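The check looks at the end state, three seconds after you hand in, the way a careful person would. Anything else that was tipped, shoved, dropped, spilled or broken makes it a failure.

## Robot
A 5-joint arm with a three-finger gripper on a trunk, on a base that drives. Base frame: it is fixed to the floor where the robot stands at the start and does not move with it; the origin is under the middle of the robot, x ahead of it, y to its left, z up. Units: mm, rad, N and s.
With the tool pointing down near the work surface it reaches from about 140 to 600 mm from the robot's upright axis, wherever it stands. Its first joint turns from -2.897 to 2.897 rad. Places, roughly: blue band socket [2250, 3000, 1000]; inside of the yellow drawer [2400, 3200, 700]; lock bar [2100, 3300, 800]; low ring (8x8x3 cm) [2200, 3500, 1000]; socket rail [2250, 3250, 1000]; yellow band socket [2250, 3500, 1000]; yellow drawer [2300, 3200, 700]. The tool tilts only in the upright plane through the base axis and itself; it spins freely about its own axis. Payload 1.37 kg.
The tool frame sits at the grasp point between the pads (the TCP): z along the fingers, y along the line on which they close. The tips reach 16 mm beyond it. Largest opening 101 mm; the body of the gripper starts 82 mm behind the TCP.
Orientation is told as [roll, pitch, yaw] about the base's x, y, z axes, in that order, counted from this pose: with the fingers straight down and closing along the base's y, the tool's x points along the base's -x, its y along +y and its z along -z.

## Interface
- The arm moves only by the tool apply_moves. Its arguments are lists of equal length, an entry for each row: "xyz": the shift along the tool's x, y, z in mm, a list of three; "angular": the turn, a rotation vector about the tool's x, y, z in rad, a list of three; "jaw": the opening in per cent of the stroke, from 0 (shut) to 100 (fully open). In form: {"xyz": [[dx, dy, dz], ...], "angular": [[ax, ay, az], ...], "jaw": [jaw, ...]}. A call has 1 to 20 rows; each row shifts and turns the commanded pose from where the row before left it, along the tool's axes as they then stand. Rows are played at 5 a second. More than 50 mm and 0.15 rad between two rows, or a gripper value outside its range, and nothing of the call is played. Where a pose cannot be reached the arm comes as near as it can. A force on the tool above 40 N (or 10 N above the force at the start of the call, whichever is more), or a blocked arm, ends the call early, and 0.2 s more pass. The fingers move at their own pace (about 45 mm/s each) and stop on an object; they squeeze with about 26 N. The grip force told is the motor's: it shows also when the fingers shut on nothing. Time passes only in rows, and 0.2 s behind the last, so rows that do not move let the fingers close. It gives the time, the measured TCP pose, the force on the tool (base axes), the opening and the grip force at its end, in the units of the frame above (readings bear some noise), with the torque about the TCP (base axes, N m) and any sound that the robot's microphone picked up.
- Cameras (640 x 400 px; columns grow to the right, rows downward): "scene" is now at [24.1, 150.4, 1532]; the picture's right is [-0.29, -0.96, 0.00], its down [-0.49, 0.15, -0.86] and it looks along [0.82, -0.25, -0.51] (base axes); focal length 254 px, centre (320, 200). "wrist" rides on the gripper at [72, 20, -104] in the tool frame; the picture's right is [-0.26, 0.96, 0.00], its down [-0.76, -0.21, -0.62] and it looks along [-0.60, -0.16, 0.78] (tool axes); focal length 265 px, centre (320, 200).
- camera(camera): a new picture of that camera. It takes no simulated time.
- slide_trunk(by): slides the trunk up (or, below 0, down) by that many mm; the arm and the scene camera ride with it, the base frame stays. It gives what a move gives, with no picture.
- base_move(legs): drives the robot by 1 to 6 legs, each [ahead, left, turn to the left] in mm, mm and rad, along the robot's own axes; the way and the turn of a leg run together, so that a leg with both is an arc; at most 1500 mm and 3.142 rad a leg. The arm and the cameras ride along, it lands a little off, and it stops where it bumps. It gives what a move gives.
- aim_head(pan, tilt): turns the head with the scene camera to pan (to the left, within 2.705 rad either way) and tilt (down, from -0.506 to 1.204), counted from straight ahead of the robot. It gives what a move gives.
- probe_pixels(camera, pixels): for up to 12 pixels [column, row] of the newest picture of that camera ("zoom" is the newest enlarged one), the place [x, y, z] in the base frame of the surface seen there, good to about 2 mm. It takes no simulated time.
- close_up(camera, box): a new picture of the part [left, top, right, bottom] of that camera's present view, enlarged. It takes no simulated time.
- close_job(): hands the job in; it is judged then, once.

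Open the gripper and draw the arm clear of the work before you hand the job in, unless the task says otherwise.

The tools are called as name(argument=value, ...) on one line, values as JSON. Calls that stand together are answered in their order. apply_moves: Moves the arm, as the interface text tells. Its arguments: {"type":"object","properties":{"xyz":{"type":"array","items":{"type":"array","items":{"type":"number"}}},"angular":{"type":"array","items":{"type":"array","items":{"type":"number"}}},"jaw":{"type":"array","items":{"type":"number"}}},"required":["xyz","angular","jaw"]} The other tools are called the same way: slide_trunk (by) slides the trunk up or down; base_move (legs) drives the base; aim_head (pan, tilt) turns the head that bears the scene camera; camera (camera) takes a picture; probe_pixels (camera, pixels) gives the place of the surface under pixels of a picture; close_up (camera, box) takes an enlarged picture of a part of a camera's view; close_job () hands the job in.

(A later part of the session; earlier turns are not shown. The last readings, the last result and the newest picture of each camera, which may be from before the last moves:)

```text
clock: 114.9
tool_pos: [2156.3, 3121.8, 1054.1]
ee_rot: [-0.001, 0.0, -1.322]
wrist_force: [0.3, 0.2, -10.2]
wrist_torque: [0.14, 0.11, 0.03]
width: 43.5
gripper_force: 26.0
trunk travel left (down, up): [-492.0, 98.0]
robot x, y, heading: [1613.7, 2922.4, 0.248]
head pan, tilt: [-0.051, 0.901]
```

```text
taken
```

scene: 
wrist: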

—————

### EXERCISE DETAILS
Keep the extract going from its last sentence.

### EXTRACT
—————

Её наставление брату, князю Андрею, отличается мудростью же, которая может быть вполне представляемою в устах опытного старца: «Андрей, если бы ты имел веру, то обратился бы к Богу с молитвою, чтоб он даровал тебе любовь, которую ты не чувствуешь, и молитва твоя была бы услышана» (4,147). Мудрость эта идёт как бы и не от неё вовсе: это слишком хорошо известно в Церкви и лишь воспринимается и усвояется натурою каждого верующего.

—————

### RESPONSE
Поразительно отношение княжны к отцу, в известный период постоянно ранящему её своим отношением: «Он беспрестанно больно оскорблял княжну Марью, но дочь даже не делала усилий над собой, чтобы прощать его. Разве мог он быть виноват перед нею, и разве мог отец её, который (она всё-таки знала это) любил её, быть к ней несправедливым? Да и что такое справедливость? Княжна никогда не думала об этом гордом слове: справедливость. Все сложные законы человечества сосредоточивались для неё в одном простом и ясном законе— в законе любви и самоотвержения, преподанном нам Тем, Который с любовью страдал за человечество, когда Сам Он— Бог. Что ей было за дело до справедливости или несправедливости других людей? Ей надо было самой страдать и любить, и это она делала» (5,256-257).

Христианская основа всех переживаний княжны— несомненна, слишком очевидна.

Поразительно и её самоощущение собственной греховности: «...потихоньку плакала и чувствовала, что она грешница: любила отца и племянника больше, чем Бога» (5,263). Она ясно восприняла слова из Евангелия: «Кто любит отца или мать более, нежели Меня, не достоин Меня; и кто любит сына или дочь более, нежели Меня, не достоин Меня» (Мф. 10, 37).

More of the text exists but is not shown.